Firstly congratulations to Dr Scott Fitzpatrick who has been awarded $3,000 for the project: Systems thinking and systems change in rural suicide prevention after a successful application in the Faculty of Health and Medicine Strategic ECR Pilot Grant round. 

Secondly, congratulations to Dr Jane Rich who has been awarded a $7000 Linkage pilot grant to work with industry partners in the oil and gas sector to begin to develop a workplace mental health program. Dr Rich has also been awarded a $2,500 Early Career Researcher grant to analyse qualitative data exploring the health, lifestyle and challenges in working in the mining sector.  

We look forward to keeping you up-to- date with these research projects as they progress.

Conference:

At the Australia New Zealand Emergency Management Conference recently, Research Fellow Dr Jane Rich  had the opportunity to co-presented the findings from the final report of the Step by Step Bushfire Support Qualitative Evaluation  with Anne Crestani.
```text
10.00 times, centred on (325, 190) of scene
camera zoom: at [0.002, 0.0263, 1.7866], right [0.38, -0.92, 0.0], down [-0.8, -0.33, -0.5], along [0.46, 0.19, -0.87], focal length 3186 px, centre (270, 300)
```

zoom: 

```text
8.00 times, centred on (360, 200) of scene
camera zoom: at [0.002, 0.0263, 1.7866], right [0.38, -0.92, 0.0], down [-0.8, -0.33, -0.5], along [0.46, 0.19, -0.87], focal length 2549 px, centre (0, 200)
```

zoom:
Feedback was very positive with good questions and discussions. The project began in  2013 with 25 participants having been interviewed in the service and recovery process, as well as development of advisory groups and governement partnerships. This project concludes with 2 peer-reviewed published papers, one conference presentation and a final report submitted to Office of Emergency Management. Strong working relationships have been developed with the Office of Emergency Management, NSW Department of Justice and Gateway Family Service who established/ hosted Step by Step.  Click here to download a copy of the The Step by Step Blue Mountains Bushfire Support Service Qualitative Evaluation Report.

New PhD student:

Shahinoor Akter has arrived in Newcastle from Bangladesh to begin her PhD research examining rural women’s maternal health, wellbeing and help-seeking in remote tribal villages in the Chittagong Hill Tracts (CHT). Shahinoor has a Social Science undergraduate degree as well as a Masters in Public Health from Southern Cross University, NSW (2013) and has been working as a lecturer in Jagannath University, Bangladesh. Previously she also worked as a researcher at International Centre for Diarrhoeal Disease Research, Bangladesh for six and half years. Shahinoor returns to Australia under the supervision of Dr Jane Rich, A/Prof Kerry Inder and A/Prof Deb Loxton. Shahinoor is based at the Hunter Research Institute of Medical Research (HMRI) and her project aims to explore the how mothers and children from the tribal communities are accessing for health care in the existing service centres and how this access can be improved and best informed.

It is a pleasure to welcome Shahinoor to Newcastle.